* DOCUMENT PASSAGE *
Using Fiber Optics Illumination
South Texas, US
I recently built my own fiber-optics light source, (see Micscape article January 2000), and it is fun exploring different ways of applying this form of lighting. Now I can use it as an immediate source of incident light for my compound microscope, just like the QX3 Intel Play microscope which I also own. Incident lighting is good for low power observations and photomicrography of opaque subjects, like small insects.
Looking at pond life under the compound microscope, I have found a way to create dark-field illumination with the fiber-optics i.e. illuminate the animals on a black background and make them stand out very brightly, so they look as if they where lit up from the inside. (See image gallery below).
To obtain this dark-field effect I switch off the transmitted light of my compound microscope, and point the two fiber light-guides in a ca. 43-44° angle at the ends of a cavity microscope slide (see above). This is the most efficient angle, but a little off will still work. With a photosensitive resistor connected to my ohm-meter (see right) I tried various angles, and this is the best set-up I found.
In order to place the light-guides down onto the stage and touch the slide, a small spacer is needed on my mechanical stage clip. A 10 x 3 x 3 mm piece of aluminum or just a piece of match-stick, taped to the stationary part of the slide clip gives enough room.
An observation on using the Olympus D-450 Zoom digital camera.
Taking photomicrographs with this camera is very practical, once I found out how to do it. I do not want to profess expertise, but after many trials to get the focus right, I noticed that the camera gets tired of being switched on too long. When it is freshly switched on, I obtain a very nice sharp picture, but later on I was unable to repeat that. I blame it perhaps on the CCD in the camera getting too warm, and then even when it is focused right, the picture is not sharp at all.

* GIVEN DATA *
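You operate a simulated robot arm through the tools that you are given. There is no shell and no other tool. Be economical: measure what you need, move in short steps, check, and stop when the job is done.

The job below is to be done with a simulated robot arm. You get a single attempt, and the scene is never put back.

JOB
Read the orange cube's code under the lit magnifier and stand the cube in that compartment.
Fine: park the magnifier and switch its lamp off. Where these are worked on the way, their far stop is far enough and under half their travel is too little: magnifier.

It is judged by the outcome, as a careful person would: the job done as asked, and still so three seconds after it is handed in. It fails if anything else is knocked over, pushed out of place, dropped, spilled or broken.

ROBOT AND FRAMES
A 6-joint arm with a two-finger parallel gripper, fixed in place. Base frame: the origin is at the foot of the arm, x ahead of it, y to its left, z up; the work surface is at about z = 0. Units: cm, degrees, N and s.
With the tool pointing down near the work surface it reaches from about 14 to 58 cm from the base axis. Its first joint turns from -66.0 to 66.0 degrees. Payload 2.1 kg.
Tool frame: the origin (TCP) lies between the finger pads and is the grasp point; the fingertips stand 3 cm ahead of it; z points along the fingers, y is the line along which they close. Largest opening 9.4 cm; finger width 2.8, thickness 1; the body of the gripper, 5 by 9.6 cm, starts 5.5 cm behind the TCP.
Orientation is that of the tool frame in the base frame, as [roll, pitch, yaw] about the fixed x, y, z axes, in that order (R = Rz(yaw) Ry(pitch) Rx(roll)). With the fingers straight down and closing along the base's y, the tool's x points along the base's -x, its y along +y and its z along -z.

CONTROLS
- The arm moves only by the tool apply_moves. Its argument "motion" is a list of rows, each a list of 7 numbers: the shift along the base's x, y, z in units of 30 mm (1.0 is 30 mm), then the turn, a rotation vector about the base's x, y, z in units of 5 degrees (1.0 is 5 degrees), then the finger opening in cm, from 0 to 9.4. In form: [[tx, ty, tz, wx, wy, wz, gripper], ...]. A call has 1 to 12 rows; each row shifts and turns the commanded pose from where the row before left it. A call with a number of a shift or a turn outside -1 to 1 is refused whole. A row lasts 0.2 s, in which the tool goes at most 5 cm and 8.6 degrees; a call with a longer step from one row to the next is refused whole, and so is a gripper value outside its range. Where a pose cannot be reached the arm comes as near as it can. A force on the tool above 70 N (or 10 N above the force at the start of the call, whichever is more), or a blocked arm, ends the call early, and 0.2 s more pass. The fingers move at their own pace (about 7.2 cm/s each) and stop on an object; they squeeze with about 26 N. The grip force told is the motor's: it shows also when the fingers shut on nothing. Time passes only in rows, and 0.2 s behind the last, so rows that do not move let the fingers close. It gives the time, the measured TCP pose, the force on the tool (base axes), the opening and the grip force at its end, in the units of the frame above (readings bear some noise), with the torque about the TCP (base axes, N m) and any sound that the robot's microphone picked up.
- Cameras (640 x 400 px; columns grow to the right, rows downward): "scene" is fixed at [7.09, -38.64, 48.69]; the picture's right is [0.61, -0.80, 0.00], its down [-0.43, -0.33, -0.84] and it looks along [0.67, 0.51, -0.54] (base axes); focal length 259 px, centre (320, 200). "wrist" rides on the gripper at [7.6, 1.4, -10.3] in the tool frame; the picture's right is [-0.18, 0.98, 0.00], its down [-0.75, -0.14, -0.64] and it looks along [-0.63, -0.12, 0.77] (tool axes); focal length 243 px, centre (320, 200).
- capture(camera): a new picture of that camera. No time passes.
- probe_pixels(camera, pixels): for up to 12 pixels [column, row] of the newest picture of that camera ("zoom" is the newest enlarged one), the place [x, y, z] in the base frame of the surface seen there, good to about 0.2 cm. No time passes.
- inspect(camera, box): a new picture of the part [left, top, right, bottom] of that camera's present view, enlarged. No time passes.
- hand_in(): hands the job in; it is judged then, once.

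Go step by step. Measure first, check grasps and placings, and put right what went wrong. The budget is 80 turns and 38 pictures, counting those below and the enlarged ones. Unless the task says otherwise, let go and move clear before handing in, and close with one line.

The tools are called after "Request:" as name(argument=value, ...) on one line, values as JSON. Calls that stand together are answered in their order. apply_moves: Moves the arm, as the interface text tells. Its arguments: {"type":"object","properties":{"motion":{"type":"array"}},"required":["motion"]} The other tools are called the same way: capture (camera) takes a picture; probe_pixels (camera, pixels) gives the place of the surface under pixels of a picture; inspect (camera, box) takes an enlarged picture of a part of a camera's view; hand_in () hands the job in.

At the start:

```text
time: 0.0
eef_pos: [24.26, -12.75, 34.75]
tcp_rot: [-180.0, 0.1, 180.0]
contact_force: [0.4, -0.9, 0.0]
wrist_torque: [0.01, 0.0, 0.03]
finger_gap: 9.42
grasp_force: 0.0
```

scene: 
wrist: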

* EXERCISE TASK 1 *
Transcribe the document passage beginning at "Using Fiber Optics". Stop after "like small insects.".
* EXERCISE TASK 2 *
Add the next paragraphs of the document passage.

* WRITTEN ANSWER 1 *
Using Fiber Optics Illumination
South Texas, US
I recently built my own fiber-optics light source, (see Micscape article January 2000), and it is fun exploring different ways of applying this form of lighting. Now I can use it as an immediate source of incident light for my compound microscope, just like the QX3 Intel Play microscope which I also own. Incident lighting is good for low power observations and photomicrography of opaque subjects, like small insects.

* WRITTEN ANSWER 2 *
The remedy I have tried is to plug the camera's AC-adapter into an outlet with an on/off switch, and use no batteries in the camera. That way I keep it switched off most of the time, and not using the cameras on/off switch, the lens stays extended, and when the power comes back on, it is instantly ready for use, but the LCD has to be turned on again.
Incident illumination of two insects.
The video connection to a TV set lets me see what the camera sees, and I don't have to look at the small LCD screen on the back; I wish this could be done with the computer monitor, because the TV shows all these lines, and it is sometimes hard to focus exactly (see Editor's footnote).
It is wonderful to use a digital camera system, because I can take many pictures and then use only the best ones, deleting the rest and all that at no extra cost and instantly I can see the results of my experiments.
Comments to the author Rudolf Baumueller welcomed.
(Editor's footnote: Installing a video capture card/TV card in a PC enables the computer monitor to display the video signal from the digital camera for critical focusing. Dedicated video monitors can be expensive and the PC card with video input offers a cheaper way of using the PC's usually high quality monitor.)
Aquatic insect larva (mayfly?) under dark-field illumination
Dark-field illumination of a female copepod with egg sacs.This is an example of the camera changing the focus, when it is on for a long time. On the screen, this was in perfect focus, but snapping the picture, it changed for the worse.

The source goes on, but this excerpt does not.